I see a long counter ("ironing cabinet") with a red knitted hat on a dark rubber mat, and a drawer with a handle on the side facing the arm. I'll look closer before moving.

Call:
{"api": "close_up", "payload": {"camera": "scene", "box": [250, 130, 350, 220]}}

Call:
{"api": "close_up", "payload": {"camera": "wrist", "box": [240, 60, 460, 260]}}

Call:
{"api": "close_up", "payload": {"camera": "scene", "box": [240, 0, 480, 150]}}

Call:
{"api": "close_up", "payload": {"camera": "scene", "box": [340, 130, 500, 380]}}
————
> [PROBLEMS TO WORK ON]:
1 - Write out the provided passage from "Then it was" to "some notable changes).", both included.
2 - Carry the provided passage on from its last sentence.

> [PROVIDED PASSAGE]:
————
In the early 1990s, as “network erosion” had entered the advertising lexicon, declining broadcast ratings started to become a thing. Linking TV viewing to product usage was in vogue, with survey-based companies like MRI and Simmons (which combined in 2019) providing cross-tabs to link various aspects of media consumption with product usage. Since this data was not really projectable from one year to the next, and the TV data was as soft as can be, it was used more as a looking back tool than a looking forward one.
Then it was viewer engagement. In the early 2000s, advertisers were understandably concerned about ad-skipping via DVRs and of high levels of commercial clutter. IAG Research (founded in 1999), purported to be able to measure advertising effectiveness, ad likeability and recall, and program engagement across television and the internet. In 2004, the company introduced a measurement for product placement and branded content. I remember discussing IAG with Nielsen executives, who were quick to point out what they believed was IAG’s flawed methodology, insisting they would never do that kind of shoddy research. In 2008, Nielsen acquired IAG, and suddenly the methodology was sound (although Nielsen did make some notable changes).
————
> [EXERCISE ANSWERS]:
1 -
Then it was viewer engagement. In the early 2000s, advertisers were understandably concerned about ad-skipping via DVRs and of high levels of commercial clutter. IAG Research (founded in 1999), purported to be able to measure advertising effectiveness, ad likeability and recall, and program engagement across television and the internet. In 2004, the company introduced a measurement for product placement and branded content. I remember discussing IAG with Nielsen executives, who were quick to point out what they believed was IAG’s flawed methodology, insisting they would never do that kind of shoddy research. In 2008, Nielsen acquired IAG, and suddenly the methodology was sound (although Nielsen did make some notable changes).

2 -
Over the years, I can’t count the number of times the broadcast networks and Nielsen pushed agencies to accept out-of-home viewing to be included in Nielsen’s currency ratings. We always laughed them out of the room. It was OK in a supplemental report, but no one who knew anything about research or viewing behavior would allow viewing in bars and restaurants to be given the same weight as in-home viewing. Unfortunately, research directors at media agencies don’t have nearly the clout they once did, and despite most not wanting OOH included in Nielsen ratings, couldn’t prevent it as they had so many times before.
Now, as multi-channels, on multi-platforms, on multi-devices, saturate the video landscape, attentiveness is the big thing (as it periodically is), even though you can’t really measure it on any cost-effective, ongoing basis. Most attempts at measuring attentiveness I’ve seen over the years have been gibberish. But as is always the case, someone will proclaim to have unlocked the secret, someone will start using it, and a lot of other folks will fall in line. I learned long ago that if you tell a prospective client something can’t be done, and someone else tells them they have the secret sauce, they will go with the someone else.
How to Actually Improve TV Audience Measurement (and why it won’t happen)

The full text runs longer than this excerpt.